Let’s examine this program, and compare it to a program in the EU that was less successful. Assume there are only two firms in the market and  Firm 1 and Firm 2 face abatement curves as shown below:

1. How much will the firms pollute before policy intervention?

2. If the government implemented a cap and trade system, distributing a total of 12 million permits, with 6 million to each firm, who would sell and who would buy permits?

3. How much would the seller be willing to accept, and how much will the buyer be willing to pay?

4. What is the equilibrium price of permits, and the equilibrium quantity of Sulpher Dioxide production? After the exchange of permits on the open market, how much does each firm emit?

5. What are the total benefits and total costs to each firm from trading permits? Show that the trade was a Pareto Improvement.

Instead of cap and trade, a common policy is for the government to set a carbon tax. As a reminder, a carbon tax imposes a tax on each unit of emissions and gives firms an incentive to reduce pollution whenever doing so would cost less than paying the tax. As such, the quantity of pollution reduced depends on the chosen level of the tax.

6. What is the correct tax level to receive the same result as in question 2?

7. How much revenue will the government raise from the tax?

8. What assumptions does the government have to make under cap and trade? What about under the carbon tax?
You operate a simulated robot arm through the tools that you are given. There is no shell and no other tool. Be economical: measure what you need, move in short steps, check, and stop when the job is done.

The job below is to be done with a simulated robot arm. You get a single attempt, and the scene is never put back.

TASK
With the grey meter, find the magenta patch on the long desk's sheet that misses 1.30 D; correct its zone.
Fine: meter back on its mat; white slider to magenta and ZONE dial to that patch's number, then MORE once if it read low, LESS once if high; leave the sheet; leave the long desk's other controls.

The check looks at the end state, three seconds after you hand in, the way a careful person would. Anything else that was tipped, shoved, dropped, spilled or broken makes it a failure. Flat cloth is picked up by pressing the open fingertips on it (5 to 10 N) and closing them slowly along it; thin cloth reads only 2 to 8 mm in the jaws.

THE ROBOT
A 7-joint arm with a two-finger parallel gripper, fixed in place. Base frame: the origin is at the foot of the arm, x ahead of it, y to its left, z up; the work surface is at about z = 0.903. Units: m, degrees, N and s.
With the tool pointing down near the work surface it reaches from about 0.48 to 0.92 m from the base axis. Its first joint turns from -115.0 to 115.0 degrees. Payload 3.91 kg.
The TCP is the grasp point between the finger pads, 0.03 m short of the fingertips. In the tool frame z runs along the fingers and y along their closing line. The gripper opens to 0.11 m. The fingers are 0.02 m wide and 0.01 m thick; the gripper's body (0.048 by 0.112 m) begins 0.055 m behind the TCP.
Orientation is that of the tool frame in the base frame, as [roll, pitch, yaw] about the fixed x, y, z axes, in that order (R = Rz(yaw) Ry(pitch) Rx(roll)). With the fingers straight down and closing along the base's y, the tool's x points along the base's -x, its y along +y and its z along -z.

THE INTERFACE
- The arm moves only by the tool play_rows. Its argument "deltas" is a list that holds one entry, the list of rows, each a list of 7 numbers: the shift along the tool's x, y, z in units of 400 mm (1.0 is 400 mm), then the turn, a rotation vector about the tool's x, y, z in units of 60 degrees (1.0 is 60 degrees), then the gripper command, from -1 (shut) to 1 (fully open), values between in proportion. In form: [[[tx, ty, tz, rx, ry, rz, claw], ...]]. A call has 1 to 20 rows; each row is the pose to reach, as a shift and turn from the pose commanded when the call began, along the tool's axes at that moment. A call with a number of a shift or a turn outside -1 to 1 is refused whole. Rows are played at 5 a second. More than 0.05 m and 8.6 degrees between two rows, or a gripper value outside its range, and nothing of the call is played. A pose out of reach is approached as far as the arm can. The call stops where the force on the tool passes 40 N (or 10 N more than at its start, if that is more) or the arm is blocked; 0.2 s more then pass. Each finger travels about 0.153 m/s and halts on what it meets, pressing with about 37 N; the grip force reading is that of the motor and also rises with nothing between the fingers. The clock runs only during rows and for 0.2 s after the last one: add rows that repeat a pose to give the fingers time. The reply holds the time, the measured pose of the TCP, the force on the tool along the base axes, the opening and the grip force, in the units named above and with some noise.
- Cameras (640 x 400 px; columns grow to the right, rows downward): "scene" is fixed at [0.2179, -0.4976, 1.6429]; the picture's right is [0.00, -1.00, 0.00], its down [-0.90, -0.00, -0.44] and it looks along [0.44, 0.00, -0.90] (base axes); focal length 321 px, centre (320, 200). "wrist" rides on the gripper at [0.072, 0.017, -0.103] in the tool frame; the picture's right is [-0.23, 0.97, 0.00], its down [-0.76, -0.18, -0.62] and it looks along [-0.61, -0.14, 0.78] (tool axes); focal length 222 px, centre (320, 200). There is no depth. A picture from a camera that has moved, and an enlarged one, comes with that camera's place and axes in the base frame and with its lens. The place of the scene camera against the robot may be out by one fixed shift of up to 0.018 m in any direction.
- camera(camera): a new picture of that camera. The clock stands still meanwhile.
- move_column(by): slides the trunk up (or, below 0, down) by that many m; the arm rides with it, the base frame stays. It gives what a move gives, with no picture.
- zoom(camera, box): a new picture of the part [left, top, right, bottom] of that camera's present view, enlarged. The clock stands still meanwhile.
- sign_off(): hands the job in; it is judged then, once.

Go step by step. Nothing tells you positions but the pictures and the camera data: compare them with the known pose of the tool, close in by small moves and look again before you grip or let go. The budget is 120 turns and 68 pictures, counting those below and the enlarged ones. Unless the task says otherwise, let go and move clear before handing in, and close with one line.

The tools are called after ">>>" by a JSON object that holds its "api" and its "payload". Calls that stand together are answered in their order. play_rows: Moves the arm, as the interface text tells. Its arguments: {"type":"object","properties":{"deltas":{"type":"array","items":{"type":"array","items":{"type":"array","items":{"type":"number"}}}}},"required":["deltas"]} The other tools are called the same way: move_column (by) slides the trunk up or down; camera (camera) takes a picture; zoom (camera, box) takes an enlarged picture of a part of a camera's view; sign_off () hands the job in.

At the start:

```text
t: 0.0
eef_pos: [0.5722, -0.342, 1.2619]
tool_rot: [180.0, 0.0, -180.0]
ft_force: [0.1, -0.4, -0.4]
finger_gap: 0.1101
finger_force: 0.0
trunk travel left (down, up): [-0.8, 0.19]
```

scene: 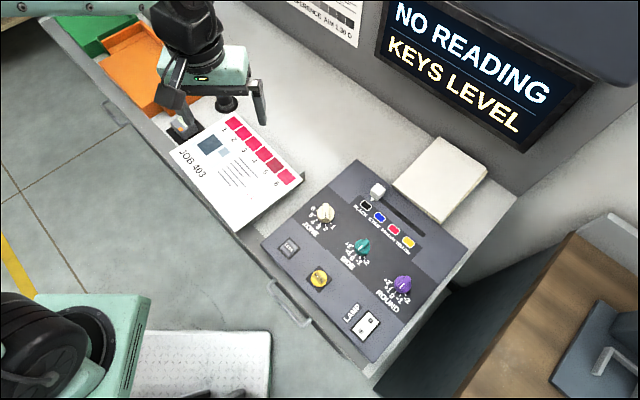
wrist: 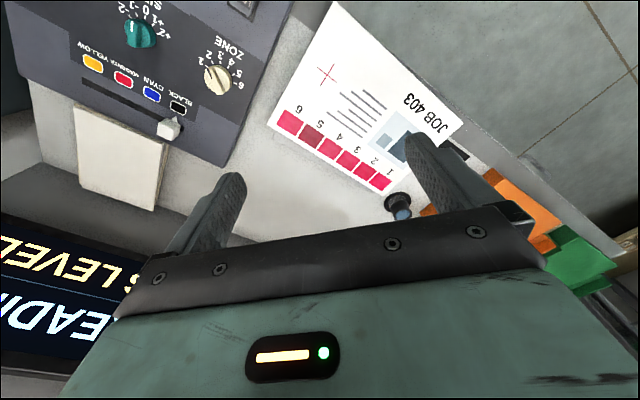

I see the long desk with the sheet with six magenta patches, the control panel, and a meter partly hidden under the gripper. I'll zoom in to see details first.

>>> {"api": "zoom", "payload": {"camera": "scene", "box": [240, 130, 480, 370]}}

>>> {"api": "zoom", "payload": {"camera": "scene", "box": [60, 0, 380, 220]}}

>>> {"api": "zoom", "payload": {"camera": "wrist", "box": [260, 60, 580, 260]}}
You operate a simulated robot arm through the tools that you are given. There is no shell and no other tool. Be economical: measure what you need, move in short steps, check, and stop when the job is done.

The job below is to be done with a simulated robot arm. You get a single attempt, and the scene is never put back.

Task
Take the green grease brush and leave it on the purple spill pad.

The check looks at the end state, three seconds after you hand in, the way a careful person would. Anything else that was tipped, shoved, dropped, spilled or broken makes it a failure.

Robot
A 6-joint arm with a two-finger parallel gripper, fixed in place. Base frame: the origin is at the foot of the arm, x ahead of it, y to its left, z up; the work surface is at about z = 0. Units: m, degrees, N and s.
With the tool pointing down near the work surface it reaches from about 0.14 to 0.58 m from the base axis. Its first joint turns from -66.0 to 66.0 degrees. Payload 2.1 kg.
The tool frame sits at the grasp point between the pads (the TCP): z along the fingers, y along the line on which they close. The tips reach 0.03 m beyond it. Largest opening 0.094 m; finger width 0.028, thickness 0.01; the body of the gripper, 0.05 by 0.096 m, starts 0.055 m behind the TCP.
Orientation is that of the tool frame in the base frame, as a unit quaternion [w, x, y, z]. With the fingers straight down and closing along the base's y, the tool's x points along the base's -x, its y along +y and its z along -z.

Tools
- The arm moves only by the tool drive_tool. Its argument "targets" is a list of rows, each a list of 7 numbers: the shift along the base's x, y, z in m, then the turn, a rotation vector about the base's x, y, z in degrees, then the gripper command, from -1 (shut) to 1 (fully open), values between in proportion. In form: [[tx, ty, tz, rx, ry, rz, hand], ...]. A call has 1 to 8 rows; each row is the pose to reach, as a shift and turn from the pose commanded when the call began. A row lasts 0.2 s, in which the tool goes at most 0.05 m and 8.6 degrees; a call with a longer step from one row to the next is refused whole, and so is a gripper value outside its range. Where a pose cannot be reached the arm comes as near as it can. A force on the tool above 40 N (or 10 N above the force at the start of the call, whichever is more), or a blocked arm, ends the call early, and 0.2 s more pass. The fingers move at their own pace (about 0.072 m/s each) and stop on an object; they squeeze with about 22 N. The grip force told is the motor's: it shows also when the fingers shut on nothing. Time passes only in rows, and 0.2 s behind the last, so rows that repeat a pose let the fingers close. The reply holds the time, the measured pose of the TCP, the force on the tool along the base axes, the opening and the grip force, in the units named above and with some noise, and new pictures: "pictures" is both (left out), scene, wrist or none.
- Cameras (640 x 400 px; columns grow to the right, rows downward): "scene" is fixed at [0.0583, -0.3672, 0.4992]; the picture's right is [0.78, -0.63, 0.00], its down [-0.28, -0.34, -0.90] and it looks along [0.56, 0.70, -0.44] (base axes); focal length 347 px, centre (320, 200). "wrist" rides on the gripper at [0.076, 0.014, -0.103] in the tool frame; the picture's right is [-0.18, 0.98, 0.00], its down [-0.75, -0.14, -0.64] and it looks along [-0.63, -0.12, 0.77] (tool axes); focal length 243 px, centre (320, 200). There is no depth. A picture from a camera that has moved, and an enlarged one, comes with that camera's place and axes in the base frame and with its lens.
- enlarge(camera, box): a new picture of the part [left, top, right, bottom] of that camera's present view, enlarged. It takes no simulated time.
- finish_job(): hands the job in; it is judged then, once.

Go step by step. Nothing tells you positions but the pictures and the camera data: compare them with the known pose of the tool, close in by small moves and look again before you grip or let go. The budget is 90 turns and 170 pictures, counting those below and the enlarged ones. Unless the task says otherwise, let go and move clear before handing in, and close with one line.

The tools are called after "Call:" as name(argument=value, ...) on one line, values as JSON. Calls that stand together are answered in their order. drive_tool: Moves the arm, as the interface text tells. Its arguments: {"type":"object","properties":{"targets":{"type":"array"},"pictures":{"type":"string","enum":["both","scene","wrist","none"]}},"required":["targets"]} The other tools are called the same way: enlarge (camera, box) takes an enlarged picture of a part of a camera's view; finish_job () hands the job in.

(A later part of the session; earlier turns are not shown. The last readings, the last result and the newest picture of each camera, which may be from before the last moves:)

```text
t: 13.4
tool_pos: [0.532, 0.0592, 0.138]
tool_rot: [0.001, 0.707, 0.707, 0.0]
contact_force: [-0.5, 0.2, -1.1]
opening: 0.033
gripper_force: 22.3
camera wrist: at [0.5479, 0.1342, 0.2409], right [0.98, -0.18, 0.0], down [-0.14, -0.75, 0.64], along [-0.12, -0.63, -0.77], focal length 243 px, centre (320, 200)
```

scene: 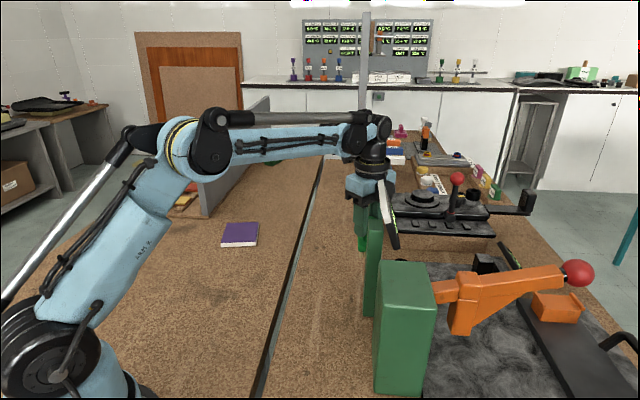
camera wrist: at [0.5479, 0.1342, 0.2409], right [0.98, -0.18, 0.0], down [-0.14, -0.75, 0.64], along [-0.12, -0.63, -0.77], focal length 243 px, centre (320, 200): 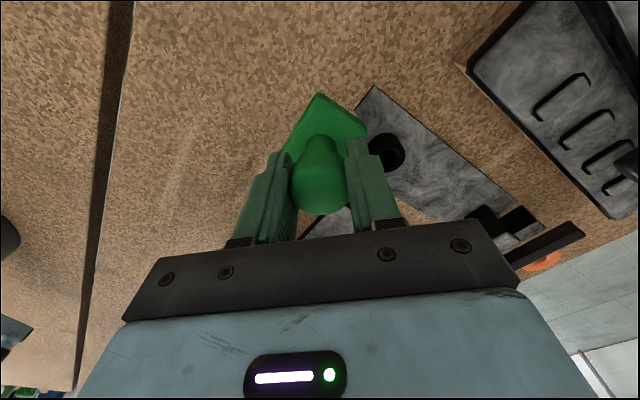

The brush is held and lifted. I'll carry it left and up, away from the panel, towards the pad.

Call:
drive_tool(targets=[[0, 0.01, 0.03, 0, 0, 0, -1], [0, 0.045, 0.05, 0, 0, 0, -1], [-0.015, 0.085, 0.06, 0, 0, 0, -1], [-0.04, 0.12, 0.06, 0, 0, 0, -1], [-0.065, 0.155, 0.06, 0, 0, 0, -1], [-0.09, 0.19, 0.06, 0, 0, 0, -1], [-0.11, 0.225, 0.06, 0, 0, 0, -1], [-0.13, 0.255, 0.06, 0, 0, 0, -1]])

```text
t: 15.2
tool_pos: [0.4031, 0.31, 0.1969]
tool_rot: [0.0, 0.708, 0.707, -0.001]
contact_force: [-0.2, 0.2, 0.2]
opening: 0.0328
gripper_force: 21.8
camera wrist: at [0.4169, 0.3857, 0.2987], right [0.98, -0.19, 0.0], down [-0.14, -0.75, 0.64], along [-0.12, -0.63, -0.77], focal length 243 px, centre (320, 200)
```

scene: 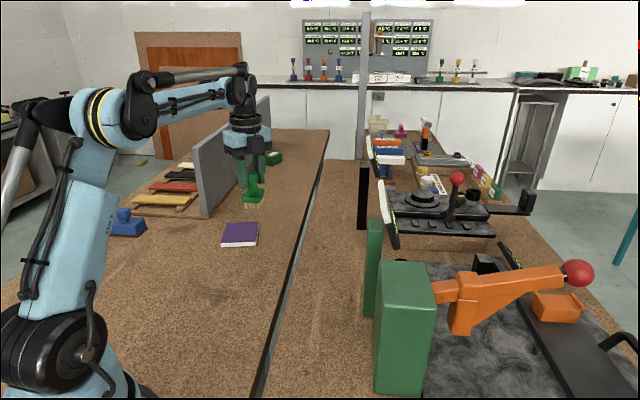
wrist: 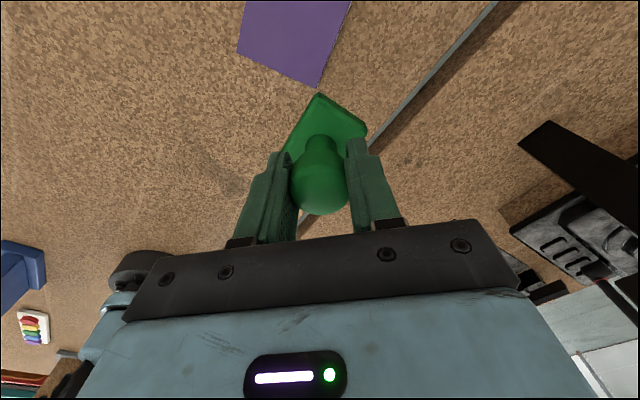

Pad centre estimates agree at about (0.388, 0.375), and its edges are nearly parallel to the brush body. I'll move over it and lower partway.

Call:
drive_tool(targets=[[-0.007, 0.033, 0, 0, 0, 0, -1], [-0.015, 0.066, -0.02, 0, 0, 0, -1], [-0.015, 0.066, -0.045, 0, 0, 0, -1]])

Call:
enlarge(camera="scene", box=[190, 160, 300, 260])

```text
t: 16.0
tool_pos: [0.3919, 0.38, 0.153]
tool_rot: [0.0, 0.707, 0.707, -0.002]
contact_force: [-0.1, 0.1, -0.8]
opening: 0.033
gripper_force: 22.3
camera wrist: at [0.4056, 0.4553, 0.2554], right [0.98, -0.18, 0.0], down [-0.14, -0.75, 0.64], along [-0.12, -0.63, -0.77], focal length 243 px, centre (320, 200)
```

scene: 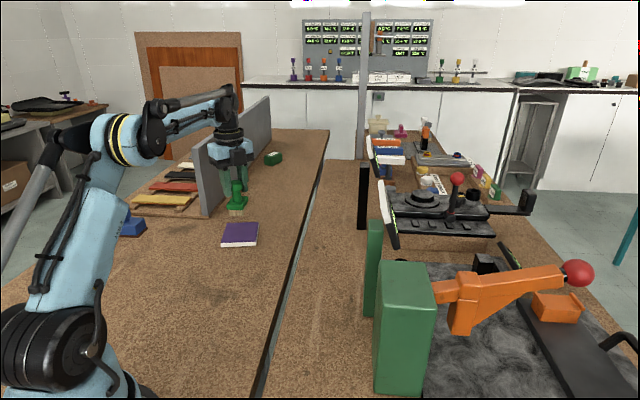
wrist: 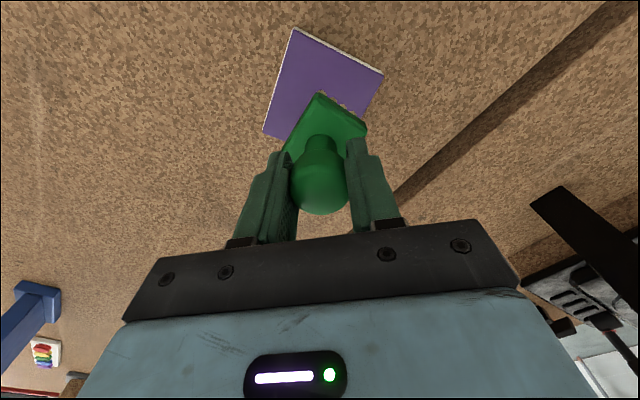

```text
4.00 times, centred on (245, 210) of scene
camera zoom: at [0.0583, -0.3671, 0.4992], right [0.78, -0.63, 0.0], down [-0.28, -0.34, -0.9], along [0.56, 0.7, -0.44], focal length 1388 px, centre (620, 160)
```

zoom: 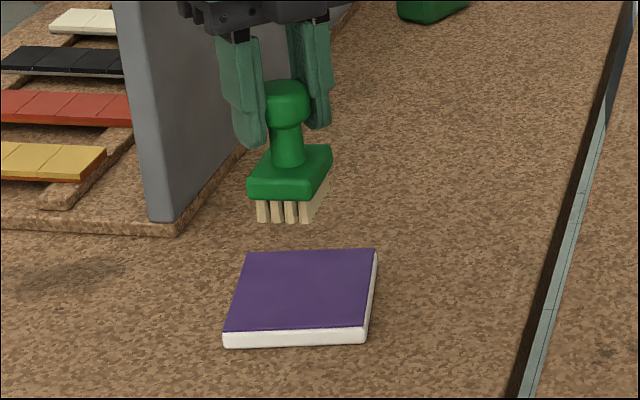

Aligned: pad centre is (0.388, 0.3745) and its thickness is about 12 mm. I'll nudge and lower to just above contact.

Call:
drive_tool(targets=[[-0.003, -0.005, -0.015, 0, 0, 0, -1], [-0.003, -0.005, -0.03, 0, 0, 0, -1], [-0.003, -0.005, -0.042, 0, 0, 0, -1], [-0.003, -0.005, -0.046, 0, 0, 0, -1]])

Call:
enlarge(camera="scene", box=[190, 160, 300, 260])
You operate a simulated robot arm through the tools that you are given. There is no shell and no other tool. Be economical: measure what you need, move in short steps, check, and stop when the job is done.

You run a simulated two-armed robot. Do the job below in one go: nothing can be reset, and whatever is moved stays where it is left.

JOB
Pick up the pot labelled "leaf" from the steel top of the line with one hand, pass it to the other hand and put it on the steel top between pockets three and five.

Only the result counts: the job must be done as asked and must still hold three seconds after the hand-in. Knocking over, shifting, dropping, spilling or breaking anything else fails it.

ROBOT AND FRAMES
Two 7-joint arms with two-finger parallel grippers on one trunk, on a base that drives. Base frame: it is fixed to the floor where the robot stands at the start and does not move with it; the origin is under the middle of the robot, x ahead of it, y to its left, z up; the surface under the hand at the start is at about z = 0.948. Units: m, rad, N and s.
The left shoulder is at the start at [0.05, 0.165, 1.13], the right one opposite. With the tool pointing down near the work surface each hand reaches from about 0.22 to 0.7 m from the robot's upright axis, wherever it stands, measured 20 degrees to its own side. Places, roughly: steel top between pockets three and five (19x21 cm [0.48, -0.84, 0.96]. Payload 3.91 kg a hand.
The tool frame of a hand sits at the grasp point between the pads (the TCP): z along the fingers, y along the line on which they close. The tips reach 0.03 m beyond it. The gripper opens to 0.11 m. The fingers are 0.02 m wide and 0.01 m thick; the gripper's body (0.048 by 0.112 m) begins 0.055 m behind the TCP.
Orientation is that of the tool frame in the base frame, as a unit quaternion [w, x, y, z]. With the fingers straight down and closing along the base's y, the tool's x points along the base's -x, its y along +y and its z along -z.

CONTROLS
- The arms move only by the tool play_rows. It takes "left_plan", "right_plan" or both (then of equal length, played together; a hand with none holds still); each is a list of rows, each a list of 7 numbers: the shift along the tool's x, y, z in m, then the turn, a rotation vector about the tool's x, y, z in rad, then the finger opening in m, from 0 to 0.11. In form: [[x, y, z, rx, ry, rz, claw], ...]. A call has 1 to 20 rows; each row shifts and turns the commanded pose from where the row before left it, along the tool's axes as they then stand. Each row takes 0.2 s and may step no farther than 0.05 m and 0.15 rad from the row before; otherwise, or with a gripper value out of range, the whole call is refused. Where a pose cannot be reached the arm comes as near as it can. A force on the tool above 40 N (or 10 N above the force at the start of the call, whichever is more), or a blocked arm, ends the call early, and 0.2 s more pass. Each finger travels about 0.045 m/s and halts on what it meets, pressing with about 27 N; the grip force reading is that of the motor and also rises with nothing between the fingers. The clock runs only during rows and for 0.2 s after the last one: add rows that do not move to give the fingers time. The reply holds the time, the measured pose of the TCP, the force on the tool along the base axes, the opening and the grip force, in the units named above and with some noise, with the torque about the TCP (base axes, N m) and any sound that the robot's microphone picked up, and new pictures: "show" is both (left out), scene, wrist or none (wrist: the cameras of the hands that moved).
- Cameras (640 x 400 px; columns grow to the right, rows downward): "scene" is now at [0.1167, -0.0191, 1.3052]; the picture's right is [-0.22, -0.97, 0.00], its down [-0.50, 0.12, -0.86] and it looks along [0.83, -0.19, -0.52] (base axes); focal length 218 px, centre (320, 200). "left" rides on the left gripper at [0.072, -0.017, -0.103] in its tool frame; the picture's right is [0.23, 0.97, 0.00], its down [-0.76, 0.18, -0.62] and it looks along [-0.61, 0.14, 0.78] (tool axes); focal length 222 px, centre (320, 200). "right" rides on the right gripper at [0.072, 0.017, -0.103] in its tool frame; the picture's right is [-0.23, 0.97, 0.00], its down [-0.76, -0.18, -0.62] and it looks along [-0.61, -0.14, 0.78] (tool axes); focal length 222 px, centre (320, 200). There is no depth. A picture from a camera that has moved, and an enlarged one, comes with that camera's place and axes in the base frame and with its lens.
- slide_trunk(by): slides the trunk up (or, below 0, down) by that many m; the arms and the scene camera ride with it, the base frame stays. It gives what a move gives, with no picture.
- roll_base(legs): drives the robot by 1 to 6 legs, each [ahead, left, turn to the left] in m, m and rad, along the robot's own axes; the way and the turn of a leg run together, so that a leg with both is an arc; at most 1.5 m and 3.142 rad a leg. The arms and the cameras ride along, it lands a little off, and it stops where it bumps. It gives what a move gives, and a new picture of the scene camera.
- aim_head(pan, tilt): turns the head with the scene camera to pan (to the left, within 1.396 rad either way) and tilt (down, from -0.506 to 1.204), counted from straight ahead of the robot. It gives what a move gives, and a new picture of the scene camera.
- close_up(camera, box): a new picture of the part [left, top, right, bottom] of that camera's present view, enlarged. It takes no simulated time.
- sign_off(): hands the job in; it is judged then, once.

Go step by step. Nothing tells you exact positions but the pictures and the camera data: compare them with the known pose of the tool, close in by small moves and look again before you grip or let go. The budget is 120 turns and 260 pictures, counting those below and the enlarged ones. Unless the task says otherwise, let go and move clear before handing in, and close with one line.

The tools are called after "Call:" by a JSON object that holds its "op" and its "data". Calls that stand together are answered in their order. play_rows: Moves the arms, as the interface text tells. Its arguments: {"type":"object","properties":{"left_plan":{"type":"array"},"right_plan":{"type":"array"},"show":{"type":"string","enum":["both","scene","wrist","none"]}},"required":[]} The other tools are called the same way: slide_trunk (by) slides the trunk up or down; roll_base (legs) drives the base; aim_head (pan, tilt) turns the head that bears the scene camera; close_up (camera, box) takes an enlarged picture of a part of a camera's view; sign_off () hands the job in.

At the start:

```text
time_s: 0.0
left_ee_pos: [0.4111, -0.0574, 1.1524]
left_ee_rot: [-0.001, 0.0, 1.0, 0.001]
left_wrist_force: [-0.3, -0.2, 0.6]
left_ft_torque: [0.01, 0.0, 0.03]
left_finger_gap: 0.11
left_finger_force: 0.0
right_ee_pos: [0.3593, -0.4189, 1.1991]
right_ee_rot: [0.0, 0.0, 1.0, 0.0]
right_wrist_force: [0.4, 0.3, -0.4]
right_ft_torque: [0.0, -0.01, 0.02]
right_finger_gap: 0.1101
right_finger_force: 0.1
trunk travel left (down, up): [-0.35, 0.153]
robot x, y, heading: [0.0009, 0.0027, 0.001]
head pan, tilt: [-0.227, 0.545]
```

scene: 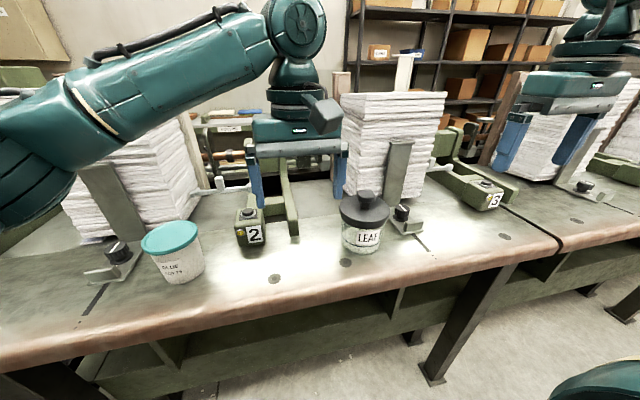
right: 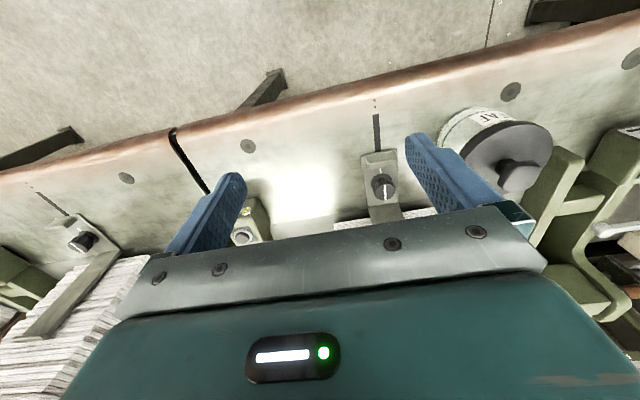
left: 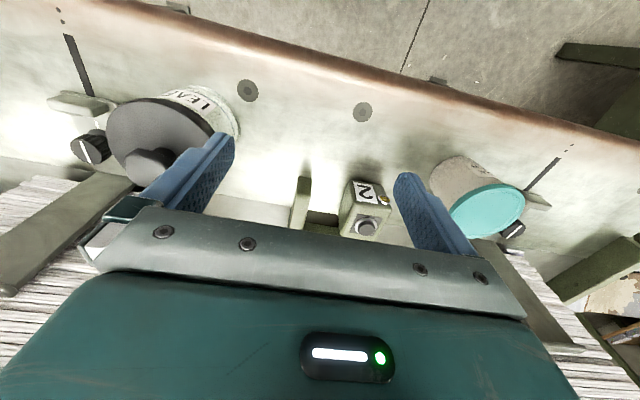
The SO2 allowance-trading program was highly effective. SO2 emissions from electric power plants decreased 36 percent (from 15.9 million to 10.2 million tons) between 1990 and 2004. The program’s long-term goal of reducing annual nationwide emissions to 8.95 million tons was achieved in 2007.

Not all cap and trade programs have been effective. The EU Emissions Trading System for example has been largely unsuccessful. The cap was set at 16 billion tonnes, or roughly half the European Union’s total carbon emissions. Unfortunately the government overestimated the demand for carbon, and to make things worse a recession reduced industrial demand. 

Read more about the failure of the EU Emissions Trading Scheme.

Assume Firm 1 and Firm 2 face abatement curves as shown below:

9. If the government implemented a cap and trade system, distributing a total of 16 million permits, how much will emissions be reduced by as a result of this policy?

Once the cap and trade program was implemented, it was hard to adjust it. The EU later attempted to take 900m tonnes of carbon allowances off the market and reintroduce them when it was hoped demand would be stronger, but the attempt failed to pass through European parliament. 

Another way to correct the program would be for the government to buy the permits off the firms themselves.

10. If the government wanted to reduce emissions by 50% by purchasing permits, what is the minimum amount they would have to pay? 

As you can see, while it may seen a cap and trade program would be easy to readjust if quantity assumptions are wrong, in reality implementing a policy and communicating it to the firms can be quite difficult.

In this case study we have shown how microeconomic concepts of abatement and carbon-tax can be used to understand past policy strategies. Do you have a example you think would make a good case study? Contact to propose your story.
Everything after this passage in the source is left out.